Da Poesia Na Música de Vivaldi








Hoje é difícil imaginar a importância religiosa, política e social que a música um dia já teve. Os compositores eram contratados, ou mesmo empregados por governantes, nobres e eclesiásticos como qualquer outra categoria de serviçais. Cite-se logo de imediato Haydn, Haendel, Salieri e Lully. O filme Le Roi Danse mostra muito bem o papel de Jean Baptiste Lully (1.632-1687) na corte de Louis XIV. Nasceu um príncipe? Componha-se uma Missa em Acção de Graças pelo facto. Um duque dará uma grande recepção? Crie seu compositor particular novas peças e ensaie-as com a orquestra à disposição até a data aprazada. Morreu uma rainha? Um Requiem já deverá estar preparado para a ocasião.

Se a produção foi de tal porte, onde as partituras, cujo volume deve ser imenso? Muita coisa já foi gravada e colocada à disposição do público apreciador, mas é incalculável o que resta guardado nos arquivos de palácios, igrejas, mosteiros e universidades. Vez por outra, um nome diferente é apresentado: Benda, Milisvecek, Veracini, Viviani. Ora são grandes compositores com muita obra a ser descoberta, ora são compositores menores dos quais são seleccionadas as obras mais expressivas. Mesmo os considerados maiores não têm divulgada a totalidade de suas obras. Até procurei, mas não encontrei nenhuma gravação da ópera Rodelinda de Haendel, composta em 1.725. Ela existe, ele um dia teve o trabalho de compô-la. Sua "extinção" presente é devida a várias causas, principalmente de mercado, visto o público sempre procurar as mais populares.

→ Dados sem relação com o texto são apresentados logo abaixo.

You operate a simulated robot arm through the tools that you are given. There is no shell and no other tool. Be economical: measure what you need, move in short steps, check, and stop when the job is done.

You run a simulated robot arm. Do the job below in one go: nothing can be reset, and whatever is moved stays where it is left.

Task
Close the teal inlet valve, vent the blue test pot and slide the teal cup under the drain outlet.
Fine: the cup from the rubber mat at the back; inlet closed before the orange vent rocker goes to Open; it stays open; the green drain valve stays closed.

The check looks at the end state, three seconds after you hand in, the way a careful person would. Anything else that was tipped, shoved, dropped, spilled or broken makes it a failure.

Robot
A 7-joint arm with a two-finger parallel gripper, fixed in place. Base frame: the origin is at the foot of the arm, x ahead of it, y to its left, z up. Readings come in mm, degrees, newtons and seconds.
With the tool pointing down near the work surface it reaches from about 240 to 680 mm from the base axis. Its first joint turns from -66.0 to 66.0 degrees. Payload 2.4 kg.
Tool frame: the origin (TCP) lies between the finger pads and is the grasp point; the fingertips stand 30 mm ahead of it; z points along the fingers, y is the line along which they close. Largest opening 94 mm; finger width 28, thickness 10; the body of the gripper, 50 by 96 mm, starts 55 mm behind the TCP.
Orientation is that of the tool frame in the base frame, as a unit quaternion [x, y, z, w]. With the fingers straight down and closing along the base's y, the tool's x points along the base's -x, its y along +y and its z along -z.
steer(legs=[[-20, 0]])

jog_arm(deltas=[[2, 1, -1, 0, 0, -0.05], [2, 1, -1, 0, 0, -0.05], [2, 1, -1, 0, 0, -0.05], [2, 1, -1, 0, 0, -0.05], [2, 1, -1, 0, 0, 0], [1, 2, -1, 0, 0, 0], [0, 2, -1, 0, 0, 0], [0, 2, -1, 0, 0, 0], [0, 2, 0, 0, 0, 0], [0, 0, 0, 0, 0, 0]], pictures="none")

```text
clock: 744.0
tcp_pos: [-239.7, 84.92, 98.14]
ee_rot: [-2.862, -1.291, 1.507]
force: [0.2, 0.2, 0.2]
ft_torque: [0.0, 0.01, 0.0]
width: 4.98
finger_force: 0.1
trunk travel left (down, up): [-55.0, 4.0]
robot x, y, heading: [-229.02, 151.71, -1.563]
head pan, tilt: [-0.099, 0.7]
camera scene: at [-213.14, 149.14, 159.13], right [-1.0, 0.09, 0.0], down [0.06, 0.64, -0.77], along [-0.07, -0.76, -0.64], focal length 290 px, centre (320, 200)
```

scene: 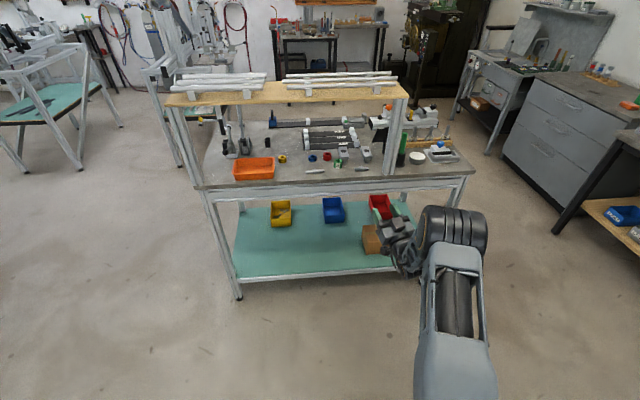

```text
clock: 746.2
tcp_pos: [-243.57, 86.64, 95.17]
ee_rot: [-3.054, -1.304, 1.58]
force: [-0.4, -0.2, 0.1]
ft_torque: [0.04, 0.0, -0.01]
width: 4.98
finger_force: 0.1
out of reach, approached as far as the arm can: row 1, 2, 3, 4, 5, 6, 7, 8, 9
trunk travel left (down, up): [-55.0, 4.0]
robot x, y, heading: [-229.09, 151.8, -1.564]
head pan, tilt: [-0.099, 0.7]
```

O resgate e execução de peças por curiosidade é algo a não se verificar tão cedo. Rousseau foi músico e teórico musical, mas não sabia ter ele composto em 1.752 a ópera Le Devin du Village - O Adivinho da Aldeia - e ouvi-la é algo com o que não conto ainda nesta vida a findar-se.

Repare-se, portanto: a demanda de séculos promovida por chefes eclesiásticos ou de Estado empurrou para o esquecimento compositores como Bach, e Vivaldi. No último dezembro, comentei o Oratório de Natal do primeiro, assombrando-me nas pesquisas com um dado: tal composição pode ter sido executada apenas uma vez em sua vida. Apenas naquele Natal de 1.734. Morto em 1.750, sua obra só veio de novo à luz no século XIX por empenho de Felix Mendelssom (1.809-1.847).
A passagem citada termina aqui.